I've written a lot recently about the improving weather and dearth of serious news. This week that all changed, when the heavens literally and metaphorically opened to shower us with stories.

The biggest downpour was over Downing Street, where a soaked Sunak announced a general election to the strains of Things Can Only Get Better. The PM, who appears to own neither a jacket, umbrella or £2 million briefing room (with a roof), hit out at Labour and urged the country to "build on the progress we have made."

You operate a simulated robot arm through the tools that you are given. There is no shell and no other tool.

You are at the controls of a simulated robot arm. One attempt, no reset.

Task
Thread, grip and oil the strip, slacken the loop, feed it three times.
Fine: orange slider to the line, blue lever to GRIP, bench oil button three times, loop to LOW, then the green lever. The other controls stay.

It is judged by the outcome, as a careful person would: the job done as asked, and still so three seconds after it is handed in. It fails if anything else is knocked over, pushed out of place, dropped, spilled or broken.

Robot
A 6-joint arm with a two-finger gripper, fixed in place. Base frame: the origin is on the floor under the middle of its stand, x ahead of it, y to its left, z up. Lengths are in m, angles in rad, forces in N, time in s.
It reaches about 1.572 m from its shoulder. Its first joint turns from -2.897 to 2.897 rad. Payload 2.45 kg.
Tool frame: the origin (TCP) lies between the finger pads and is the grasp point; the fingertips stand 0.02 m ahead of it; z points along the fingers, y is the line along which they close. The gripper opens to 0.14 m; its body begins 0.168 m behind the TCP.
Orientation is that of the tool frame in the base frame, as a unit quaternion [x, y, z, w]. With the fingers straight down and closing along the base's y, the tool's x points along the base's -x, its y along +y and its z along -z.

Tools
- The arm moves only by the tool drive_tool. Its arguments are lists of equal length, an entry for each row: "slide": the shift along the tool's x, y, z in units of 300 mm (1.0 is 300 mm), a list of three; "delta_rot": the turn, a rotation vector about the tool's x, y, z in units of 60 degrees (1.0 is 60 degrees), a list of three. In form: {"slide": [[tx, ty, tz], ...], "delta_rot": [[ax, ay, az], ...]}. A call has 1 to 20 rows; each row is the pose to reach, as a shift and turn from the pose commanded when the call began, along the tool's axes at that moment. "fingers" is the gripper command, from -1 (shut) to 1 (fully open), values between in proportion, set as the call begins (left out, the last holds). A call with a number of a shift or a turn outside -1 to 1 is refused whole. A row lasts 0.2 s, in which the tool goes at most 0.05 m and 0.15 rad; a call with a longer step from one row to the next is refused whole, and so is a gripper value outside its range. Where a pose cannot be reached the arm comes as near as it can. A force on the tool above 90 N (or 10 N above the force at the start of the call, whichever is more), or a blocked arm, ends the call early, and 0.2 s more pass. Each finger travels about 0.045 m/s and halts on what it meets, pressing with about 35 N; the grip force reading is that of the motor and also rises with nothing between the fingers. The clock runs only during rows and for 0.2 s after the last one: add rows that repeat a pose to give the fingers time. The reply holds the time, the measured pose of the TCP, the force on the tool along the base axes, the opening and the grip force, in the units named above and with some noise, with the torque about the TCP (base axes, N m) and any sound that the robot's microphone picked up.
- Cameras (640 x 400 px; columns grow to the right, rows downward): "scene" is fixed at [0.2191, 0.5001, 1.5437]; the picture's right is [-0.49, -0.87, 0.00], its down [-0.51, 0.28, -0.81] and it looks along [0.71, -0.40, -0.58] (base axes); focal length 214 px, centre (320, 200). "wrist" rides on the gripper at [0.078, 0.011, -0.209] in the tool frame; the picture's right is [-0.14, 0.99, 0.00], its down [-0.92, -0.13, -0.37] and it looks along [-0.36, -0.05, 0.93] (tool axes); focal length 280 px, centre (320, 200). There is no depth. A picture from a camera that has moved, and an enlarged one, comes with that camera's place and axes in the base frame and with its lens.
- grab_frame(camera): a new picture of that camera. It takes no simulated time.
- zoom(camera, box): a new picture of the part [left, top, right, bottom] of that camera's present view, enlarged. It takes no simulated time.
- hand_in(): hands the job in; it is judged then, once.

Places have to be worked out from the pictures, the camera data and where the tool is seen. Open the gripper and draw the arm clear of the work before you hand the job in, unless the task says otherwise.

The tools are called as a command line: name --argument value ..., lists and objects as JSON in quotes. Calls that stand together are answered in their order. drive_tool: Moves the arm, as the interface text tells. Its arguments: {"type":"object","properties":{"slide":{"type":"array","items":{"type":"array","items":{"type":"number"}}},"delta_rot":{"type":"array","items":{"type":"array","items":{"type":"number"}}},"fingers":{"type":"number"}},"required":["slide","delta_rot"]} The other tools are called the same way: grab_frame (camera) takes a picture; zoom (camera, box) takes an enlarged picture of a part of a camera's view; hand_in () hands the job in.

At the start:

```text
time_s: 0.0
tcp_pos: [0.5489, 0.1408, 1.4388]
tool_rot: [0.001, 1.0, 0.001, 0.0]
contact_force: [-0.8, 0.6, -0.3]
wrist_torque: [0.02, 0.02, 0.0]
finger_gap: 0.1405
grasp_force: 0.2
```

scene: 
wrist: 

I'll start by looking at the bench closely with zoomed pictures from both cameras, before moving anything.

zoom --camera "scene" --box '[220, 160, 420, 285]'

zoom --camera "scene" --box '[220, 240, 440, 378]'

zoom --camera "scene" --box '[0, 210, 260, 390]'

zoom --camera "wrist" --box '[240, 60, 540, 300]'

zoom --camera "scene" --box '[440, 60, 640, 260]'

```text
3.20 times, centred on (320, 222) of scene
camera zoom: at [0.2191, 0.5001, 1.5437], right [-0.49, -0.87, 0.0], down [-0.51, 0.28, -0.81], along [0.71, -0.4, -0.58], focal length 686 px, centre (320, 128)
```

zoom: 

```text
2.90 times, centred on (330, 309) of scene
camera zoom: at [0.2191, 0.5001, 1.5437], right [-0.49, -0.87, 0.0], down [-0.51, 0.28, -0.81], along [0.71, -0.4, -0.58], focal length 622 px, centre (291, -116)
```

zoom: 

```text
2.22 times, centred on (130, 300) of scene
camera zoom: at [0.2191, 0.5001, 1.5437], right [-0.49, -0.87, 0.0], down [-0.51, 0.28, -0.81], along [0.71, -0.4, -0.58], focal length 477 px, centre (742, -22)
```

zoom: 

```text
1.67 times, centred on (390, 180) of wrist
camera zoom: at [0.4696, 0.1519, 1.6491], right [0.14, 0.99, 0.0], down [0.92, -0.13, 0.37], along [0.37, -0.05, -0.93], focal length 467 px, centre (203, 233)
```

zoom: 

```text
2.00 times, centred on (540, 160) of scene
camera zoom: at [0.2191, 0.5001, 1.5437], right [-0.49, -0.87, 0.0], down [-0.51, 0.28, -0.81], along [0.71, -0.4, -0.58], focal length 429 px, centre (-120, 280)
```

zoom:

It's true that UK tech, now valued at over $1 trillion, has grown under the Conservatives. There's been plenty of support for start-ups; the sector finally got a dedicated government department last year; and the government has been taking a refreshingly sensible approach to AI.

On the other hand, there has long been a feeling the sector isn't being listened to: damaging changes to immigration rules, IR35 tax and angel investing thresholds could all have been mitigated if tech entrepreneurs were as welcome in Sunak's Downing Street as they were in the Cameron years.

And the Labour alternative? Surveys suggest the sector welcomes the prospect of a Starmer government, but details are light. The party has put out a handful of fintech policies, promises of faster regulatory approval, revamping DSIT and says it is working on an AI strategy. These are all encouraging moves, but the real meat will be in the manifesto - and we'll have to wait and see for that.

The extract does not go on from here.